A for loop allows the same block of code to be executed multiple times

for item in iterable:
    code to be executed

Iteration

Many of the data structures we've reviewed are defined as iterables in Python. Suppose we have a list of scan information where each item in the list contains a dict of scan properties

scans = [
    {
        'num': 1,
        'type': 'LOCALIZER',
    },
    {
        'num': 2,
        'type': 'MEMPRAGE'
    },
    {
        'num': 3,
        'type': 'BOLD'
    },
    {
        'num': 4,
        'type': 'BOLD'
    }
]

If you want to retrieve the scan numbers for all BOLD scans, you could use a for loop to iterate over scans and call the same block of code to populate a list of scan numbers

numbers = []

for scan in scans:
    if scan['type'] == 'BOLD':
        numbers.append(scan['num'])

print(numbers)

This will print the result [3, 4].

Iterating over a dictionary

It's also common to iterate over a dict, however there are some subtle differences.

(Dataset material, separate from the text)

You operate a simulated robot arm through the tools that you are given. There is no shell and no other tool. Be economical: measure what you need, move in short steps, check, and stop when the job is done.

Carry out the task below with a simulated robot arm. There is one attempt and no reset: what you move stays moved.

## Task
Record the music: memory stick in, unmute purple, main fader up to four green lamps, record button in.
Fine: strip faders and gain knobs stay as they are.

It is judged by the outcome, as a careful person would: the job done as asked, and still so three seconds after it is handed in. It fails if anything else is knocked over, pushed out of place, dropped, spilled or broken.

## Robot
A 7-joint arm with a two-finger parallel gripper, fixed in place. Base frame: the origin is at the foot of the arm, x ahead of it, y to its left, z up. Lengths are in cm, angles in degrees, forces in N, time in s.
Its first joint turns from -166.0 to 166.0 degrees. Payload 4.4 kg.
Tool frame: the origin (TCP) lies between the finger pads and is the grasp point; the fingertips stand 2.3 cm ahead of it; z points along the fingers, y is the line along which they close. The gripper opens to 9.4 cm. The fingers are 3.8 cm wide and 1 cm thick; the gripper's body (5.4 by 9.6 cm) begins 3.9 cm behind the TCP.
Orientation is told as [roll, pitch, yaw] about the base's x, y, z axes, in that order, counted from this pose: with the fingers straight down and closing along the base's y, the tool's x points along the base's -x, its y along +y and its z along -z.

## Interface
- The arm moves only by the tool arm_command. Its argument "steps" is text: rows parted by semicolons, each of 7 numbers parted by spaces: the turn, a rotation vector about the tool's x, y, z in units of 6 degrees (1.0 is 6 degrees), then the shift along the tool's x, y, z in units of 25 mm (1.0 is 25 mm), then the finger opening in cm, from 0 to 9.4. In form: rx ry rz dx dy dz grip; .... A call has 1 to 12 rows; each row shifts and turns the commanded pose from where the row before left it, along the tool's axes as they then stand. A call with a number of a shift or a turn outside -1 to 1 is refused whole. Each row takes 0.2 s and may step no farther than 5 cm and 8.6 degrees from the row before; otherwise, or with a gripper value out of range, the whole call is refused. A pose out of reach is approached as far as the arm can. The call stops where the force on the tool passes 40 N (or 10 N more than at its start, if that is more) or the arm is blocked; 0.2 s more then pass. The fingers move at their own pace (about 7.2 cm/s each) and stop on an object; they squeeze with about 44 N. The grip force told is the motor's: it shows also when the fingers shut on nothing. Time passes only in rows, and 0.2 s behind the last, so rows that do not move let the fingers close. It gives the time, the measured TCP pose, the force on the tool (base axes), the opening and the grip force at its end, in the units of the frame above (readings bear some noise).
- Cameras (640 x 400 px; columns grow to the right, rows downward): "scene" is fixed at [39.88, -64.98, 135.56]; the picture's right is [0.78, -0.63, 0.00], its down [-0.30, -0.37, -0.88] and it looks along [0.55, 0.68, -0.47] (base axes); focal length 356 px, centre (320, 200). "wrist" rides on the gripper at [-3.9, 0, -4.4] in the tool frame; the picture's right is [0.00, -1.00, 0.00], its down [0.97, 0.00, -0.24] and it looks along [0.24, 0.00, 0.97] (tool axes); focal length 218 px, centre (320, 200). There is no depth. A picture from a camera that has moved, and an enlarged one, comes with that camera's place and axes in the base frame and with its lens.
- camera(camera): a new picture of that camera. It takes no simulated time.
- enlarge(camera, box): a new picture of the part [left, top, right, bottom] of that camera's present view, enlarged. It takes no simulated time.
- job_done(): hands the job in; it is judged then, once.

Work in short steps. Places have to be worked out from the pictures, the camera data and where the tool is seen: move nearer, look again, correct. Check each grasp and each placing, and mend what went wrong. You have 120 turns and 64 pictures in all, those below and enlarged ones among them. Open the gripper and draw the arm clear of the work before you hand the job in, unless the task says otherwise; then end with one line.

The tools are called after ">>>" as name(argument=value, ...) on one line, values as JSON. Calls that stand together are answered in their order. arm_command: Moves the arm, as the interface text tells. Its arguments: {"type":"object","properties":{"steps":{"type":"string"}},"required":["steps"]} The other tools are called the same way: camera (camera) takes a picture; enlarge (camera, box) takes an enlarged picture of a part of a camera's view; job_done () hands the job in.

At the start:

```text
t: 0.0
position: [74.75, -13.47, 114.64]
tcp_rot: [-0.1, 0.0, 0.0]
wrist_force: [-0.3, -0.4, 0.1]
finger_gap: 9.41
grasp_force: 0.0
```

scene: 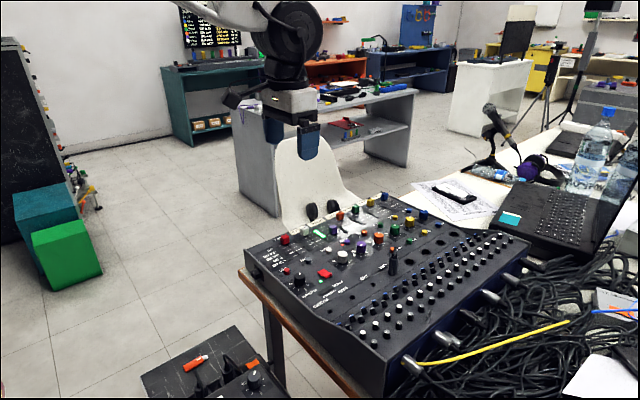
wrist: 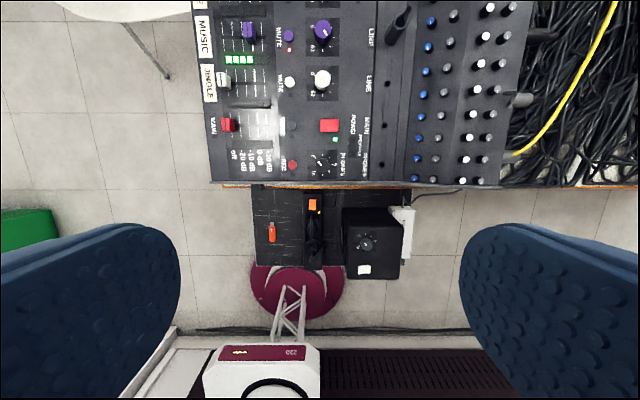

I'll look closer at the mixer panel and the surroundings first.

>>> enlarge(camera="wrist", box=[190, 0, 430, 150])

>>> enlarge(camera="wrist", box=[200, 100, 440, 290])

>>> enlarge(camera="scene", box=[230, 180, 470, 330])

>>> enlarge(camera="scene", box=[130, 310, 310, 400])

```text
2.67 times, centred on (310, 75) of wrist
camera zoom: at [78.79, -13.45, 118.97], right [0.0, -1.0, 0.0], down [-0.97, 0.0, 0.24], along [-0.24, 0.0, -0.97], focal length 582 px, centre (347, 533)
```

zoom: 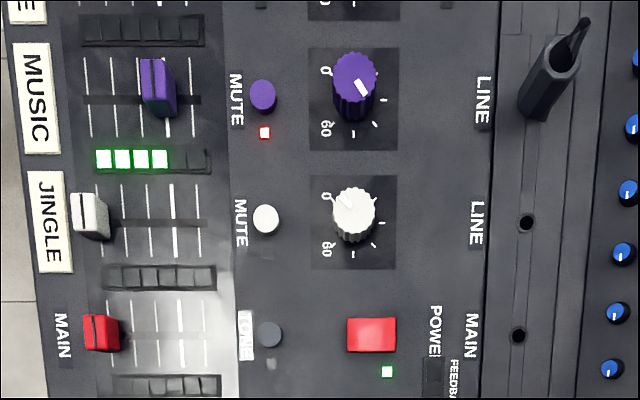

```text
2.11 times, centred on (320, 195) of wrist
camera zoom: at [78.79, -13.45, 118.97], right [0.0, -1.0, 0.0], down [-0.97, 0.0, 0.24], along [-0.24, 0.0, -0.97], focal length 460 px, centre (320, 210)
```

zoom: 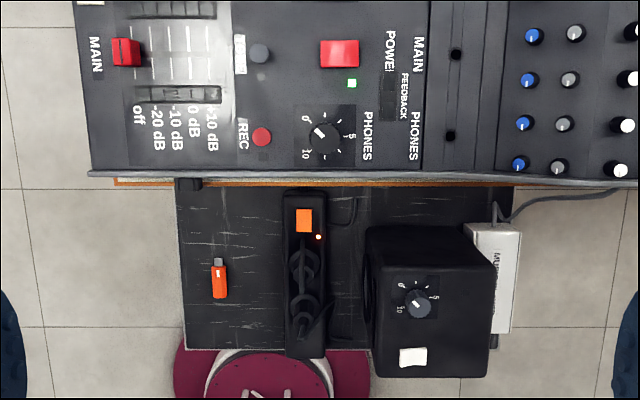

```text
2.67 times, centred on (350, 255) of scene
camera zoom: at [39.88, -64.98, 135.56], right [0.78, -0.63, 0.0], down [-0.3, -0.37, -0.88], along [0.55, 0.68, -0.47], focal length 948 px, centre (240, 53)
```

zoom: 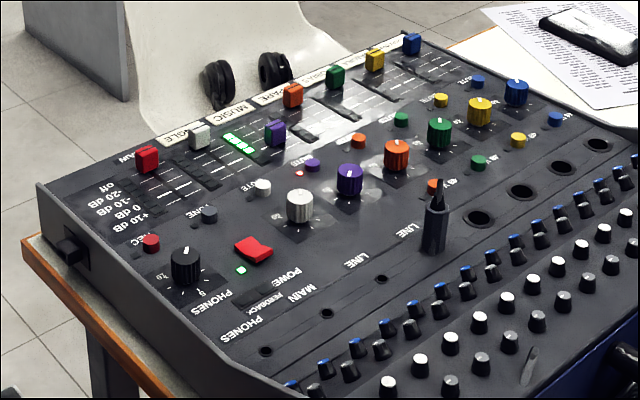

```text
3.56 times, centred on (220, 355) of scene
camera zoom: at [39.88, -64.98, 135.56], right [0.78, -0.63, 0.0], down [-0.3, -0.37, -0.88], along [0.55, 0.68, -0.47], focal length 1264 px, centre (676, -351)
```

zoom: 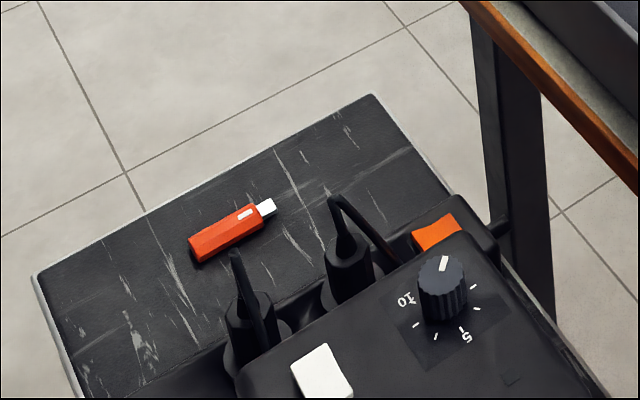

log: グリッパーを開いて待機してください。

By default, when you iterate over a dict you'll only receive its keys

a = {
    'key1': 1,
    'key2': 2,
    'key3': 3
}

for key in a:
    value = a[key]
    print(value)

If you want to iterate over the dict returning both the key and value as a pair, you would use the following syntax

for key,value in a.items():
    print('key =', key, 'value =', value)

The .items() method on a dictionary will return all key/value pairs as a list of tuples. The for loop shown above is unpacking each tuple into the separate variables for key and value.